■ Extracted text ■
▼
Introduction and contents

Towards the end of War World II, in 1945, Eastman Kodak Company made the Camera-X for use by the Office of Secret Service  (forerunner to the CIA).

Officially called the Eastman M.B. for match box it has a Bakelite inner body containing the camera's working parts, the film and the lens assembly. This plastic body slid into an outer metal sleeve. The whole camera (7/8x1 1/2 x 2 3/8 inches 22x38x60mm) was then to fit into a wooden matchbox which are typically smaller 15x40x55mm.

The shutter is set to 1/60th second or B for timed exposures. The f5 25mm Tessar type lens could be set to f8 (f16 ref William White), adjusted by a small pin. The fixed lens had a focal range of 4.5 feet to infinity. The two foot length of film took 34 exposures. Negative size is 14x14mm. It was originally supplied with several rolls of film, tablets of chemicals, spoon, agitating stick, chamois, and film clips. It could also be used with a special stand and close up lens to copy documents. It was requisitioned with labels like a Swedish or Japanese matchbox or plain for camouflage by the operator.
▲
■ Exercise set ■
1. In the extracted text, find "Officially called the" and reproduce everything up to and including "typically smaller 15x40x55mm.".
2. Write the next part of the extracted text, the one that starts with "Introduction and contents".

■ Collected material ■
▼
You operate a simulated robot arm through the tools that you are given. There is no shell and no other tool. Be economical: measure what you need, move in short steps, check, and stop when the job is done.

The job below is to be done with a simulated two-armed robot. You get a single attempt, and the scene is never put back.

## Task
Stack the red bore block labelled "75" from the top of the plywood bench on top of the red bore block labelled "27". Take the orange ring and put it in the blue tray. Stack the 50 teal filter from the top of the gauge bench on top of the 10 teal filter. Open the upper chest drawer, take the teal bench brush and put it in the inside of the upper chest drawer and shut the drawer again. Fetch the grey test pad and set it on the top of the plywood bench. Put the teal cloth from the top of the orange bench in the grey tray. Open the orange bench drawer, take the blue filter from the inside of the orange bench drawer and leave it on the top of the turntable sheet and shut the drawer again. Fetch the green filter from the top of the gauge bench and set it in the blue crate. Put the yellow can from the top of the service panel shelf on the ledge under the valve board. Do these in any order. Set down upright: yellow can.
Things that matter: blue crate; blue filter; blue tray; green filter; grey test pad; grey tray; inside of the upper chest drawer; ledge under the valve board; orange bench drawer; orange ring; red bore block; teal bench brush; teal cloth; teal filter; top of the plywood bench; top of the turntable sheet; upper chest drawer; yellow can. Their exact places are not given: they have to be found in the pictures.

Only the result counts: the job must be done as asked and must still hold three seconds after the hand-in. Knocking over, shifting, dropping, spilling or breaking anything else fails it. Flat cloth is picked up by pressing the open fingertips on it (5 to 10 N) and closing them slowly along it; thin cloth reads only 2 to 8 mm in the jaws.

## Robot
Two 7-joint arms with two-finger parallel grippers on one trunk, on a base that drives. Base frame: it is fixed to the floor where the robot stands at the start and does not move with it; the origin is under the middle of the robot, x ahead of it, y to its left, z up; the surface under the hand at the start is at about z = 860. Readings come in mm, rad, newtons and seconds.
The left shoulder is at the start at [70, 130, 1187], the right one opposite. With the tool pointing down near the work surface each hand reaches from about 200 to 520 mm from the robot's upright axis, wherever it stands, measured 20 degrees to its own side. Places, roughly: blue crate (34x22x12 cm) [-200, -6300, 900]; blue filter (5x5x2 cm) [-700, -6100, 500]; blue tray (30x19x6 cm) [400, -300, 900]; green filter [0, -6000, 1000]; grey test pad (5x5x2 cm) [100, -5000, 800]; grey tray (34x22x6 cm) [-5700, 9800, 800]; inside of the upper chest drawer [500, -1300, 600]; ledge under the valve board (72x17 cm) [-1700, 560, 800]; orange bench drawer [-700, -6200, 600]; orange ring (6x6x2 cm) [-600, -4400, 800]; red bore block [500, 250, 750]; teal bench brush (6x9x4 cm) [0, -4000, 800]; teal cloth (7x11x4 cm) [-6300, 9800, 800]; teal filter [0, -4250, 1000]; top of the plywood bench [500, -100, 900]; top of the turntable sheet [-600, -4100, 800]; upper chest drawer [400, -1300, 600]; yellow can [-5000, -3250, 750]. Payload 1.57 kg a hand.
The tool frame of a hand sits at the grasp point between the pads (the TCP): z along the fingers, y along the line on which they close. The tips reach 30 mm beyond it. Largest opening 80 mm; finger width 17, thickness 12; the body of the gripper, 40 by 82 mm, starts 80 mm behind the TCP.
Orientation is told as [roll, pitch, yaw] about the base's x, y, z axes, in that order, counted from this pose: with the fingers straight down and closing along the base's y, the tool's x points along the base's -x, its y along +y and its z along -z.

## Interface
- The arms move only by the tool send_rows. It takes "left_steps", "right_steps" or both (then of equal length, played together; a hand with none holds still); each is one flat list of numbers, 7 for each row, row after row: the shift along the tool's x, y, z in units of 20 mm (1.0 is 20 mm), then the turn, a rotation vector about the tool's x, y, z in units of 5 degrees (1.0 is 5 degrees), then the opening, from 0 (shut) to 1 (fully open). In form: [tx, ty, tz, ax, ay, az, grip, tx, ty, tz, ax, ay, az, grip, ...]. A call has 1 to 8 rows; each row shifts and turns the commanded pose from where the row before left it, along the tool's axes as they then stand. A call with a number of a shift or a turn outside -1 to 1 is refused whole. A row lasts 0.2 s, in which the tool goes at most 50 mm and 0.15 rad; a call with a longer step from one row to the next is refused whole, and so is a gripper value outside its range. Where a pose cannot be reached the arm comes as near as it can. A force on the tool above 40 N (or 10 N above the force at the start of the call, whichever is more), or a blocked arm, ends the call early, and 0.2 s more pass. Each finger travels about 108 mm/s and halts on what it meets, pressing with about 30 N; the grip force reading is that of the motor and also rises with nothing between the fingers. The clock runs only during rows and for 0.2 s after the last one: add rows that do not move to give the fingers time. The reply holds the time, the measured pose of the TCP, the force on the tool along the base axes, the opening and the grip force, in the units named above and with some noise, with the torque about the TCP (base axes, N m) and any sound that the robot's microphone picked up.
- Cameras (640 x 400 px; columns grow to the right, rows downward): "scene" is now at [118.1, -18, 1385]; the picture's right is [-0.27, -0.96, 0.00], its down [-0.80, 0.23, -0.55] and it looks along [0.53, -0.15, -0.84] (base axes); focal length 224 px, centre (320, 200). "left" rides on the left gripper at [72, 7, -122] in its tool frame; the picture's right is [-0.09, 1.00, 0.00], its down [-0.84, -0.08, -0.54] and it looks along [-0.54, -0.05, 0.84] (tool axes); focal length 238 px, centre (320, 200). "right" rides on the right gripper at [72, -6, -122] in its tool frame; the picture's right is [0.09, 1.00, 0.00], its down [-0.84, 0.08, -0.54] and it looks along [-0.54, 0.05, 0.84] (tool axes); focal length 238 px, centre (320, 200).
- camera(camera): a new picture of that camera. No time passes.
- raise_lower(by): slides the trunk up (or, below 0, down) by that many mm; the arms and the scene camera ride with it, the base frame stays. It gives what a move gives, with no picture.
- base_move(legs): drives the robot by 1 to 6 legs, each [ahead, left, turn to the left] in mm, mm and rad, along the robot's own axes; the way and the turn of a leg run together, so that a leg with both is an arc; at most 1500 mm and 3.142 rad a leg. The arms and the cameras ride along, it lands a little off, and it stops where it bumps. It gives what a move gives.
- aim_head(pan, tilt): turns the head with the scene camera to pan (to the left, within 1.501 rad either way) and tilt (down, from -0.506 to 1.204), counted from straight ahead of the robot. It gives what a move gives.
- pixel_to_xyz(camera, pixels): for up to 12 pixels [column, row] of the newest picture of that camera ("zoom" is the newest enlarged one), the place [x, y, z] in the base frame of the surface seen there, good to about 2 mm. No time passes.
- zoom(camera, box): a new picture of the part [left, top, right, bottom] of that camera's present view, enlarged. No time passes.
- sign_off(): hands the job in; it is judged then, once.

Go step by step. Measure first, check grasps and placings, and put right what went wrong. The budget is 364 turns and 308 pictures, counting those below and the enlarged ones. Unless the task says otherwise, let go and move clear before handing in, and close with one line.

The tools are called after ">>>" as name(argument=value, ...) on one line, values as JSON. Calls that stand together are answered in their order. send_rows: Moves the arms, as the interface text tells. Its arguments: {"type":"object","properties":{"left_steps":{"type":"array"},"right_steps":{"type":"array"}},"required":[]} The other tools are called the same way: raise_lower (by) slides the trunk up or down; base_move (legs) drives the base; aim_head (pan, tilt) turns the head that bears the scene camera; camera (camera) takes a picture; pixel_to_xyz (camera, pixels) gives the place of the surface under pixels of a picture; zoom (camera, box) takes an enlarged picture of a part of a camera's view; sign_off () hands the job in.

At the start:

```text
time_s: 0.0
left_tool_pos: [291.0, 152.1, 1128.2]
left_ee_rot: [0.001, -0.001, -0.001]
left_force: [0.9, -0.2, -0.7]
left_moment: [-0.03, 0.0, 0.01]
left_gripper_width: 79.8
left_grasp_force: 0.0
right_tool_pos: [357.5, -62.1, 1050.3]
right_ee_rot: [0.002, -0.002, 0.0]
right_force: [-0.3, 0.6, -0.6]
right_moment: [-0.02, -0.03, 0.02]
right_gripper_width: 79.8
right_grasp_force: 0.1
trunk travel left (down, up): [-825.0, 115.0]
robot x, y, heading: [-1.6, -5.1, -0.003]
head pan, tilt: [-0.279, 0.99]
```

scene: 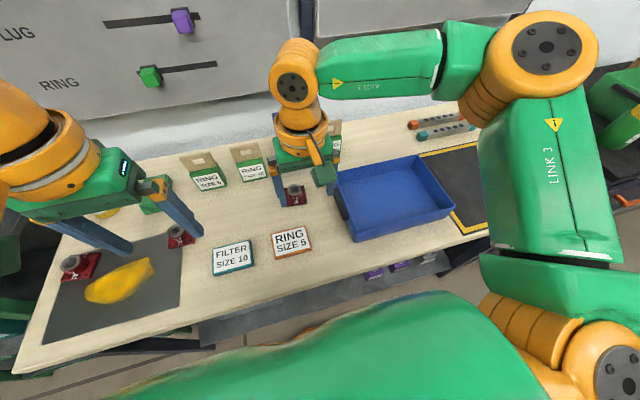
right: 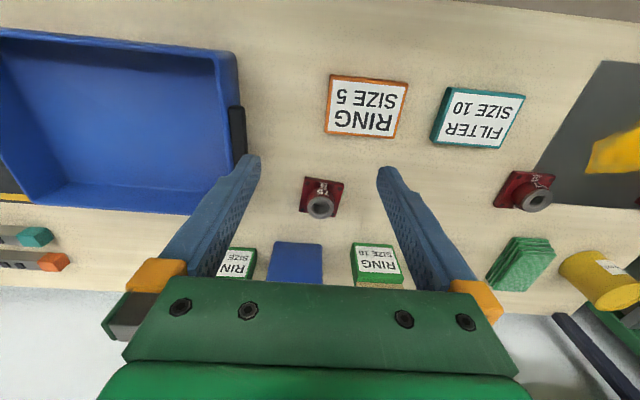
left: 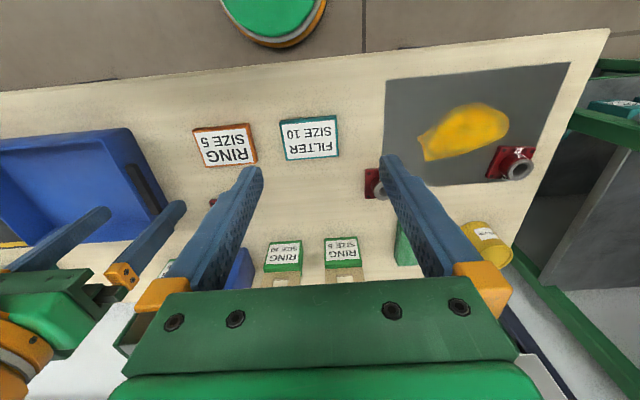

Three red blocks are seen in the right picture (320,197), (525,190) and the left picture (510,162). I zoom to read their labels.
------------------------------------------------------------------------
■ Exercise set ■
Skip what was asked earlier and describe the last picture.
▲
■ Expected responses ■
1.
Officially called the Eastman M.B. for match box it has a Bakelite inner body containing the camera's working parts, the film and the lens assembly. This plastic body slid into an outer metal sleeve. The whole camera (7/8x1 1/2 x 2 3/8 inches 22x38x60mm) was then to fit into a wooden matchbox which are typically smaller 15x40x55mm.

2.
The first model simply loaded roll film, but had jamming problems. The second model uses film spools. Model 1 has three markings 120 degrees apart on the winding knob. Model 2 has only two markings exactly 180 degrees apart.

The initial order for 500 cameras was delivered in early 1944. A second order for 500 additional cameras was completed in 1944-1945. Some sources suggest that there may have been three times that number manufactured.

Although well designed for untrained personnel under adverse conditions the camera's picture quality is only mediocre.

After World War II and with the Cold War in Europe improved models to the Kodak matchbox camera began to be made in West Germany. Some have f2.8 Goerz lens.

George Eastman House, Rochester, NY (from Coe, Brian. --Kodak Cameras: The First Hundred Years.-- Hove, East Sussex: Hove Foto Books, 1988. p 289)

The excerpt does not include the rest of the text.